REQUIRED TASK 1
Repeat the span of the reading text whose first words are "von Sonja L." and whose last words are "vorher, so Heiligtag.".
REQUIRED TASK 2
Keep the reading text going from its last sentence.

READING TEXT
>>>>>
Landwirtin sein, aber ohne schlachten lassen zu müssen

von Sonja L. Bauer 12. August 2022

Sarah Heiligtag unterstützt Landwirtinnen und Landwirte bei der Umstellung von Milch- oder Fleischwirtschaft auf Gemüse- oder Getreideanbau oder einen Lebenshof. Es gehe ihnen nicht nur finanziell besser als vorher, so Heiligtag.

42000 Bauernbetriebe mit Fleischproduktion gibt es in der Schweiz zurzeit. Dies sind nur leicht weniger als noch vor sechs Jahren. Und obwohl es sich auch für Milchbauern kaum noch lohnt, Milchwirtschaft zu betreiben, zumal sie sehr aufwändig ist, halten viele Betriebe daran fest.
<<<<<
DATASET CONTENT
>>>>>
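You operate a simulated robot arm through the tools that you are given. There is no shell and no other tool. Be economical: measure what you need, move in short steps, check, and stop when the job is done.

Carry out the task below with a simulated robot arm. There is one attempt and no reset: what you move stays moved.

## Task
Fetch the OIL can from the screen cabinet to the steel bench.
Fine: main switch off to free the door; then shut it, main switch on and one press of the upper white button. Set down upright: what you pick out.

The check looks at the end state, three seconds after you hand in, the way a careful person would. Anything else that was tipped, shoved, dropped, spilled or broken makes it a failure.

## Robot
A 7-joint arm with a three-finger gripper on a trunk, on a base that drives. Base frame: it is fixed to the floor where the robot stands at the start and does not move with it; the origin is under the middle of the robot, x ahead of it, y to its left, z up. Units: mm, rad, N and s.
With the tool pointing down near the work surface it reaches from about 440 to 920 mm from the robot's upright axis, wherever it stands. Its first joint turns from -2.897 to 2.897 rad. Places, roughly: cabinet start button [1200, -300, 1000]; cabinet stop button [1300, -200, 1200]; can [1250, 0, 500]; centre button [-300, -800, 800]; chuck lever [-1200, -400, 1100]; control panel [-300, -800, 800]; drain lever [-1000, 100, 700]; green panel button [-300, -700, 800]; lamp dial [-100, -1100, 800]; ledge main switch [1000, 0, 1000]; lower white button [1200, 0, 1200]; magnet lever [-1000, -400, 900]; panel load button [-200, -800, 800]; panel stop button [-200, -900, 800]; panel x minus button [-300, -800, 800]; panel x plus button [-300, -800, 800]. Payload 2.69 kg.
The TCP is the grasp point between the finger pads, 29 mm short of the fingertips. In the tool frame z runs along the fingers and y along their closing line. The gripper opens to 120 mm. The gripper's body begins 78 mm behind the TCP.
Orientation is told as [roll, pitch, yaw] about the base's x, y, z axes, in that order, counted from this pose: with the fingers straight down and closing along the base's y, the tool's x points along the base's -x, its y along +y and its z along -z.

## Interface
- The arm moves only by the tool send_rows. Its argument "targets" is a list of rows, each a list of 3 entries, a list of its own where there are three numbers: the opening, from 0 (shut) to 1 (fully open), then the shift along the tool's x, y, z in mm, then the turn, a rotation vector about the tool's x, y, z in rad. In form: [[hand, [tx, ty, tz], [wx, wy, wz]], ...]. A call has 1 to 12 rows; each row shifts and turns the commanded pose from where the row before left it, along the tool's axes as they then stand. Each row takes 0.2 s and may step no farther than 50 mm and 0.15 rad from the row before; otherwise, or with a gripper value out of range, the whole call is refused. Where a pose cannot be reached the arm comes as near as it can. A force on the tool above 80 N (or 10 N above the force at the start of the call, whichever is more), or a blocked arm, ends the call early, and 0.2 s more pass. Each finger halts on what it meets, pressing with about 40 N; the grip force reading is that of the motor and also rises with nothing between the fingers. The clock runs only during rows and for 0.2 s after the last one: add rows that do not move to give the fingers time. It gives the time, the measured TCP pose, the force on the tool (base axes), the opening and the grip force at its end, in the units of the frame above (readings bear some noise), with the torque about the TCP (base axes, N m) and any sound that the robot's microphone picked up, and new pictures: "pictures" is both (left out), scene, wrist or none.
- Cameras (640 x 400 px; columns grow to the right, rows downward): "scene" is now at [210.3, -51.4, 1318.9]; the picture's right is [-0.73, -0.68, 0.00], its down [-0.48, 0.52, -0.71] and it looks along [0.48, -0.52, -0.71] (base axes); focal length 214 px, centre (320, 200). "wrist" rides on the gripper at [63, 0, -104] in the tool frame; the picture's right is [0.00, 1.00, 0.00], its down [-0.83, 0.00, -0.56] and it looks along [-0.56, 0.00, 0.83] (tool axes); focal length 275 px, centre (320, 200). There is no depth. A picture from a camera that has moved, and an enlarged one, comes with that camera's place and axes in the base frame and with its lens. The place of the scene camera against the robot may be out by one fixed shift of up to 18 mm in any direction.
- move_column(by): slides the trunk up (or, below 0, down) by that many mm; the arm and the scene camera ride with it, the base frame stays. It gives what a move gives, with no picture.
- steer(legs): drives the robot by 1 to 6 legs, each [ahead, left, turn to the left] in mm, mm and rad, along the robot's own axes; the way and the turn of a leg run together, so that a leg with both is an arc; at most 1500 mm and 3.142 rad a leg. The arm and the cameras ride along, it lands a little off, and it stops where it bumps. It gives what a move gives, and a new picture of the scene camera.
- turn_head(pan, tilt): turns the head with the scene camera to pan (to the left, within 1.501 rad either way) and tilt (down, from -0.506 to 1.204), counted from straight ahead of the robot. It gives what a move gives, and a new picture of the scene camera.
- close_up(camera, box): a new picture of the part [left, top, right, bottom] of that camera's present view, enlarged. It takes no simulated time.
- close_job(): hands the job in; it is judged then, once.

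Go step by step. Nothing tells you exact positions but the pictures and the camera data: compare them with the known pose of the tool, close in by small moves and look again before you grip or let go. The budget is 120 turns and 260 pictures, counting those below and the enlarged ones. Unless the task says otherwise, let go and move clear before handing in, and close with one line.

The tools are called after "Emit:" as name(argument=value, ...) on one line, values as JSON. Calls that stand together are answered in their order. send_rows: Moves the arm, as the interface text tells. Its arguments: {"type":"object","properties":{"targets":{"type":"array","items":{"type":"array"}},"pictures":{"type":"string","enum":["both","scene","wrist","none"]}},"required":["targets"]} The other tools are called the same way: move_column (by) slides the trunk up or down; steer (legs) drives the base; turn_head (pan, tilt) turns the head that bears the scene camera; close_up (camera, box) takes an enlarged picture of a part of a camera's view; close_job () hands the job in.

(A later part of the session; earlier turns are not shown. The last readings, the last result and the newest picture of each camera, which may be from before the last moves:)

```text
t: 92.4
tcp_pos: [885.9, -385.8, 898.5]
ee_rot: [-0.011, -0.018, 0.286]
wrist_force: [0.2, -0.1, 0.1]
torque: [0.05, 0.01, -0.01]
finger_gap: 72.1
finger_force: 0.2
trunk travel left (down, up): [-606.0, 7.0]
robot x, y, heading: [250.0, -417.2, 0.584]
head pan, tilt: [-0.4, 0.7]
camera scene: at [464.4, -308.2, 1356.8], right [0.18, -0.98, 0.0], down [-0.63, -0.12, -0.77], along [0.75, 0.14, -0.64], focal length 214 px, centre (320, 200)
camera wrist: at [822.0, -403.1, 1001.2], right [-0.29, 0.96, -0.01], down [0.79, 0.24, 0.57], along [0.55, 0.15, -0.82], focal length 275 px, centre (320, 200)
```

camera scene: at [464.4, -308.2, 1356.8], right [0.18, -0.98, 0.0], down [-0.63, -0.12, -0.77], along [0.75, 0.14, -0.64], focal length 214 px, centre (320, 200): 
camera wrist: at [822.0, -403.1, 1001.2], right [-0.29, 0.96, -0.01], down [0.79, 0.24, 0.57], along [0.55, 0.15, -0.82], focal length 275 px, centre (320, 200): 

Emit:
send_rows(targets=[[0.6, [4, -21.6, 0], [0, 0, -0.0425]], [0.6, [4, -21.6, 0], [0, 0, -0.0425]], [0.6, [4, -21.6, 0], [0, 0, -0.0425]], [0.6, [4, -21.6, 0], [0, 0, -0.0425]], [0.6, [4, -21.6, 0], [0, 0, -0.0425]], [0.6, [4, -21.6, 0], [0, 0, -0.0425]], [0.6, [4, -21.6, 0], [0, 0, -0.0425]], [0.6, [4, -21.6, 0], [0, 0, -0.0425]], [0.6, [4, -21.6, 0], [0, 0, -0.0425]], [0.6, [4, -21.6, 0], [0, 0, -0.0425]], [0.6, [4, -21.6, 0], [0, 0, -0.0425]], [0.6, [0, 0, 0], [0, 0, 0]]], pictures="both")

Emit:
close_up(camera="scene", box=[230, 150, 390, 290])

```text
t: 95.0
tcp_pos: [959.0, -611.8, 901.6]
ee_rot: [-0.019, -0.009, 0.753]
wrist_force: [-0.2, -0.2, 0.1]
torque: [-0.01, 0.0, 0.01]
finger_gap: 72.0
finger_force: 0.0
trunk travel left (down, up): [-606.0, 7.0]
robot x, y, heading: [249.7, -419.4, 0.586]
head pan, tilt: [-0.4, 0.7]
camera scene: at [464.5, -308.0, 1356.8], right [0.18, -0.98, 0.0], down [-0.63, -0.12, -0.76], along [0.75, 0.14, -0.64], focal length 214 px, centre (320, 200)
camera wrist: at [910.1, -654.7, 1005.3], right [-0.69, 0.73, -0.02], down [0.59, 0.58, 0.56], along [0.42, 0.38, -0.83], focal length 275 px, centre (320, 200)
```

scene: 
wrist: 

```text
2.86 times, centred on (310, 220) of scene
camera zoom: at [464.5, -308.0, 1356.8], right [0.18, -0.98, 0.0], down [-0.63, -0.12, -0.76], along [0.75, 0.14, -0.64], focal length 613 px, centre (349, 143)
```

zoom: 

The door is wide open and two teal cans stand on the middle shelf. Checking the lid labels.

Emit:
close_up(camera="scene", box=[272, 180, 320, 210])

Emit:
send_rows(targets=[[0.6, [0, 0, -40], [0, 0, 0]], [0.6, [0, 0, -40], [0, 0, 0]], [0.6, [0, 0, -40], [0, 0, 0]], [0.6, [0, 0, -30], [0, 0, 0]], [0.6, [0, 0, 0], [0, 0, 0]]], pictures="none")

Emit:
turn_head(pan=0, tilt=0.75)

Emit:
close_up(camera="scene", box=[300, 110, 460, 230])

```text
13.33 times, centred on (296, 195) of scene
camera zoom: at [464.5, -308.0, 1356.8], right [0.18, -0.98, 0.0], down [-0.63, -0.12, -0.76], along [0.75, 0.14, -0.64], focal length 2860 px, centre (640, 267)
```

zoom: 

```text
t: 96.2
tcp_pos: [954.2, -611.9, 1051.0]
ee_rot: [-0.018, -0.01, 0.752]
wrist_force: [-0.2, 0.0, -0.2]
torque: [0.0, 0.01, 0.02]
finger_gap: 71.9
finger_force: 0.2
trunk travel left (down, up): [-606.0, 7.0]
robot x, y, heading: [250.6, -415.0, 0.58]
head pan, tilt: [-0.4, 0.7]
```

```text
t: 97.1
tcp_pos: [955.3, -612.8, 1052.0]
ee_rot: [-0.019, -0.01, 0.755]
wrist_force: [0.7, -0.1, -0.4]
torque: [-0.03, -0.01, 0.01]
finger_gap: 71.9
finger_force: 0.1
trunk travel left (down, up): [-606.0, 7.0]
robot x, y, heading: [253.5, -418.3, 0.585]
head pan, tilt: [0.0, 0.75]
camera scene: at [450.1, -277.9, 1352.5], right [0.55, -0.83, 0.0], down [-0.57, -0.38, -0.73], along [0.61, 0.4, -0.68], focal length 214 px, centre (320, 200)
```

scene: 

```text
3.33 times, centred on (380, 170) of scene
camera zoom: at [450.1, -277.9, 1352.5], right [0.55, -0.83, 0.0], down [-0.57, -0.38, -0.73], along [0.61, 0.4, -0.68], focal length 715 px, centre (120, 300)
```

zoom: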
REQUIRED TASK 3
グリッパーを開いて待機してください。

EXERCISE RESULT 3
<<<<<
EXERCISE RESULT 1
von Sonja L. Bauer 12. August 2022

Sarah Heiligtag unterstützt Landwirtinnen und Landwirte bei der Umstellung von Milch- oder Fleischwirtschaft auf Gemüse- oder Getreideanbau oder einen Lebenshof. Es gehe ihnen nicht nur finanziell besser als vorher, so Heiligtag.

EXERCISE RESULT 2
Auffallend ist, dass mehr und mehr Landwirtinnen und Landwirte umstellen wollen: Auf Gemüse- oder Getreideanbau, wie zum Beispiel Hafer, nach dem eine wachsende Nachfrage besteht. Auch, weil das Tierleid, trotz vordergründig «bestem Tierschutzgesetz der Welt» sichtbarer wird. «Nämlich dann, wenn Menschen mit ihren Tieren in Verbindung treten», sagt Landwirtin Sarah Heiligtag. Gemeinsam mit ihrem Mann entschied sie, einen Lebenshof zu gründen. Heiligtag ist Ethikerin. «Ich wollte die Theorie einer gerechten Welt in der Praxis anwenden und inmitten der Realität unterrichten.» Ihr Mann ist Landwirt. Beide wollten die Hoftiere behalten. «Deshalb stiegen wir auf einen Lebenshof um.»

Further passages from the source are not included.